Examine the material below and count the lines that hold the word "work". Report only the number.

● ● ●

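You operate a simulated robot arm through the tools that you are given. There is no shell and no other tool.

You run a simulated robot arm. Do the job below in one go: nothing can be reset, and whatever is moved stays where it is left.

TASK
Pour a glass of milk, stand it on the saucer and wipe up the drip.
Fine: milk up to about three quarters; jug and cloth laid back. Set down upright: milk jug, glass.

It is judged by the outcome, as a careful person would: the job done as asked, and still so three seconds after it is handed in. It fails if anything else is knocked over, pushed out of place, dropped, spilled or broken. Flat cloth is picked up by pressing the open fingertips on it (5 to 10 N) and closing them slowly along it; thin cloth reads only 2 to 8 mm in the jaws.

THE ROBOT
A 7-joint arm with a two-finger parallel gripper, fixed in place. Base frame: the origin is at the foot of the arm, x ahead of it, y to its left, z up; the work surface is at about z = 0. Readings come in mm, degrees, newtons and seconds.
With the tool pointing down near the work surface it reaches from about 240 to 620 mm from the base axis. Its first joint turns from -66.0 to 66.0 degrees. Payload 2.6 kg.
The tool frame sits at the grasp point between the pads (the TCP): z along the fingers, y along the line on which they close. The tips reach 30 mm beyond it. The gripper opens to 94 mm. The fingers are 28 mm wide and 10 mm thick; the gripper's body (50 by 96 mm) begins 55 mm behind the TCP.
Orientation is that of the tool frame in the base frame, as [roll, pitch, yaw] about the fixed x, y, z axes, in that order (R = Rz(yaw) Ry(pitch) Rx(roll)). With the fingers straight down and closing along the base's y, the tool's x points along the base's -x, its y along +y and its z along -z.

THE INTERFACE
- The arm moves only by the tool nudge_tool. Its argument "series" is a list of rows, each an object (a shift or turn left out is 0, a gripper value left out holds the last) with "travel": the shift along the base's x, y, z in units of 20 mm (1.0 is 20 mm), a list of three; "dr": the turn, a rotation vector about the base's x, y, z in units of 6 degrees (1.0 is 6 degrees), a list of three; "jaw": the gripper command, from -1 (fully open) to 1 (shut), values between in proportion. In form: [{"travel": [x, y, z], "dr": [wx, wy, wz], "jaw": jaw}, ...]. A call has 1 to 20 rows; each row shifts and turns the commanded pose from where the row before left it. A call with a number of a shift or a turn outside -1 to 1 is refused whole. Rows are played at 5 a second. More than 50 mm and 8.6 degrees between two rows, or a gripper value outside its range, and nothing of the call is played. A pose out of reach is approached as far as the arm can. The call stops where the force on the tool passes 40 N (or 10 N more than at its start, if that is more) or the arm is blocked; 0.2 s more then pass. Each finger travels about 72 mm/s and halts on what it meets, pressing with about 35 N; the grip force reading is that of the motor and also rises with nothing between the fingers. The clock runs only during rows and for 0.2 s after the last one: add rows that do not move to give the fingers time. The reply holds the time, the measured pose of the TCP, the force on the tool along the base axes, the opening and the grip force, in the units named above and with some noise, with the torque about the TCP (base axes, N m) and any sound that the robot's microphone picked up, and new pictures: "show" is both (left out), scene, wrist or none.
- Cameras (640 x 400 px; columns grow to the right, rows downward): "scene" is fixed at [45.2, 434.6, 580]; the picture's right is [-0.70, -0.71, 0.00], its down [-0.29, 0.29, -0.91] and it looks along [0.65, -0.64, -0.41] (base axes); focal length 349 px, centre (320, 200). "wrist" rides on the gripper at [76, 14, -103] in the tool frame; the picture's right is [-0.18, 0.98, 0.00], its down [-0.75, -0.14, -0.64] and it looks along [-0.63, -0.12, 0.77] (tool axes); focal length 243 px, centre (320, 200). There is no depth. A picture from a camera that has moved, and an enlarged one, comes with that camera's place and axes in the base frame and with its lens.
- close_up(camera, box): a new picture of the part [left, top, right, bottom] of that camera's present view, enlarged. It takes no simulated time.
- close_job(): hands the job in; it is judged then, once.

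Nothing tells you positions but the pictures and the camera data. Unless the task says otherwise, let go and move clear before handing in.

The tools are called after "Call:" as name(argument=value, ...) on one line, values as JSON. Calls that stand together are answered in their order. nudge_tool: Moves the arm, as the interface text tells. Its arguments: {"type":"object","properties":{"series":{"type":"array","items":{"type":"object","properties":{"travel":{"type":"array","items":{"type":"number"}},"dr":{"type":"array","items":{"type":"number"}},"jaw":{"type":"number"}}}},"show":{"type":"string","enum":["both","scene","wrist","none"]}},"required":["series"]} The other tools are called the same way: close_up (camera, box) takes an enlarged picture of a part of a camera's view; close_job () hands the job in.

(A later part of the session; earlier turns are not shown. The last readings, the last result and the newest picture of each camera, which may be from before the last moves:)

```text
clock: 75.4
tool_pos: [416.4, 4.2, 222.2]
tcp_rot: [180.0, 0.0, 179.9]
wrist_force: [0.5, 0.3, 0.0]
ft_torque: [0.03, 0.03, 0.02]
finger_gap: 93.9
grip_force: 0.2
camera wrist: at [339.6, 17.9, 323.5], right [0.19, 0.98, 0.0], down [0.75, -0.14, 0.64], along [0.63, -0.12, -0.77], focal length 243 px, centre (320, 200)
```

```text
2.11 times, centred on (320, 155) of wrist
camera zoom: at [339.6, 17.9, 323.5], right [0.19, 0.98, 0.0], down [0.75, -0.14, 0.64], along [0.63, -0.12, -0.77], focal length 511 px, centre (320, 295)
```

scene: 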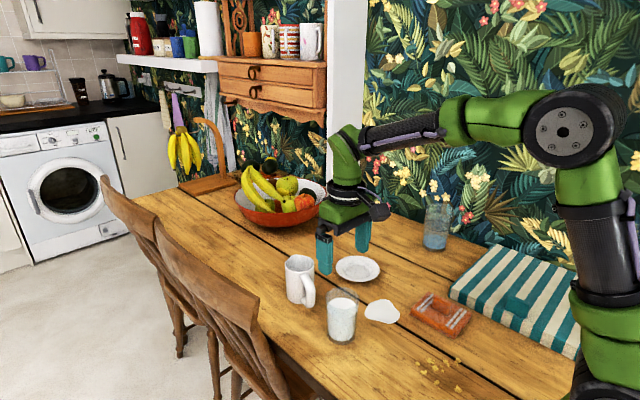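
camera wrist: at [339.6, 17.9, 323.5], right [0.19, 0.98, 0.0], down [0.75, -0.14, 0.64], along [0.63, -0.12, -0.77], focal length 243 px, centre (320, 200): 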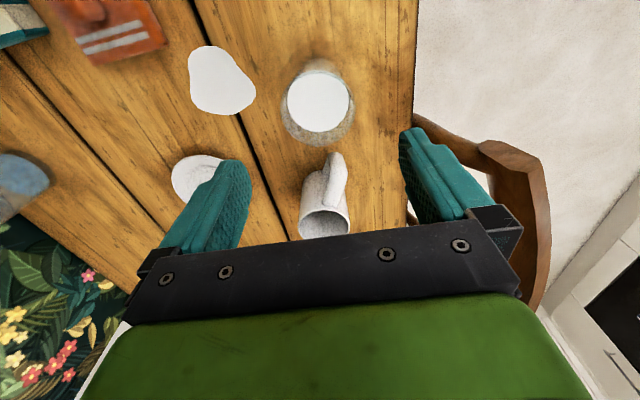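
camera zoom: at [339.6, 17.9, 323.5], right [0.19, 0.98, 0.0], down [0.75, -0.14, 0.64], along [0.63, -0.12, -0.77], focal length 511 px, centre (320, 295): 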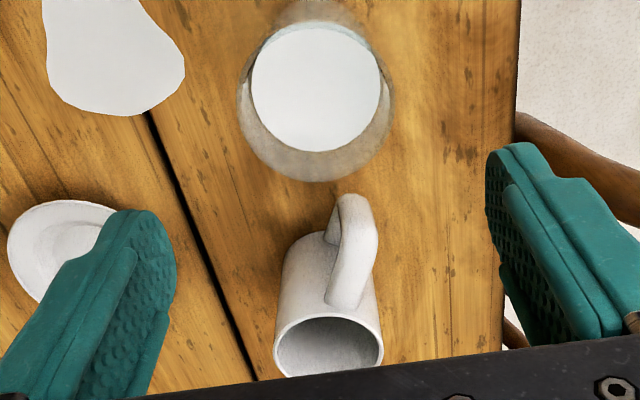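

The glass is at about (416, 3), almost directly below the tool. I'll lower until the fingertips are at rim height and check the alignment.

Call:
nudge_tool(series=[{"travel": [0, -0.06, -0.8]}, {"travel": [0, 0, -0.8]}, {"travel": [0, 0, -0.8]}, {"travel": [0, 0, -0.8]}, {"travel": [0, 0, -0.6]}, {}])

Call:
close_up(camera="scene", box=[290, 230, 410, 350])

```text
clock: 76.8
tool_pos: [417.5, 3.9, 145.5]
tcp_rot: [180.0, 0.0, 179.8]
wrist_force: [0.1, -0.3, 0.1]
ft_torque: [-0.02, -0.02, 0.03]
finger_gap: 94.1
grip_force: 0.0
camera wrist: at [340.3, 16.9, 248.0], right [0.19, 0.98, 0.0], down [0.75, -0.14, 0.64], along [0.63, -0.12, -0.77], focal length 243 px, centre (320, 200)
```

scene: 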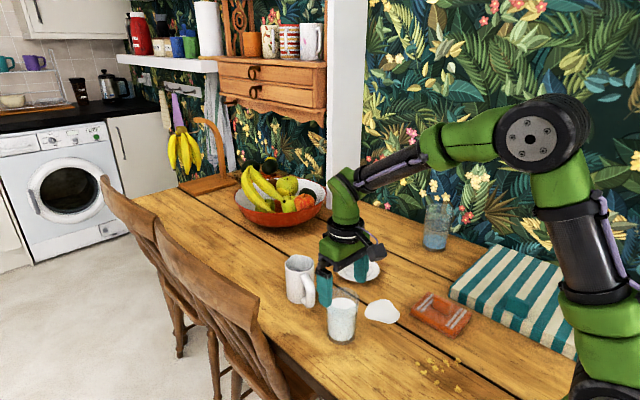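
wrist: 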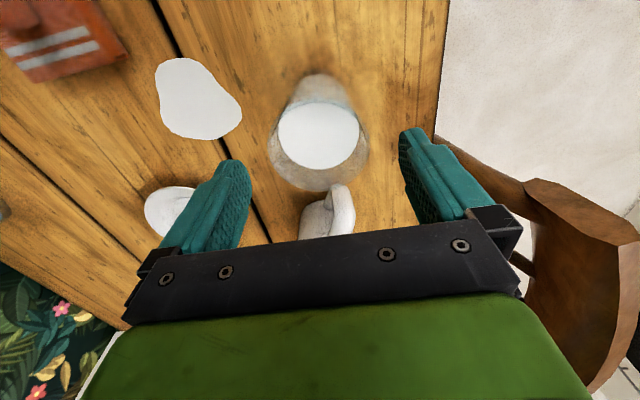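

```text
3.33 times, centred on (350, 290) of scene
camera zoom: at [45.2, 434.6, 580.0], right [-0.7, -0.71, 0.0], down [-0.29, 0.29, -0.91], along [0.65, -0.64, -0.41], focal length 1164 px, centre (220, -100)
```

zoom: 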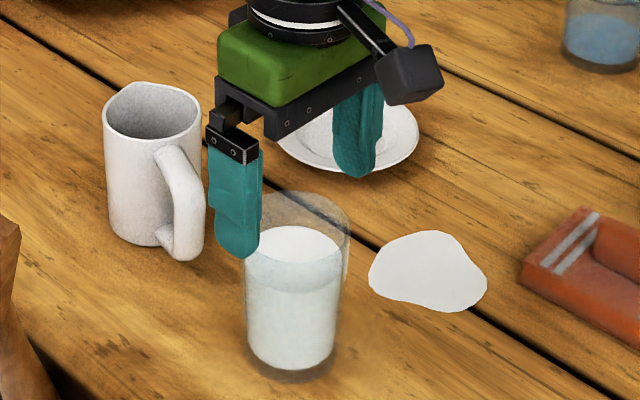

● ● ●

▸ **Exercise result**: 2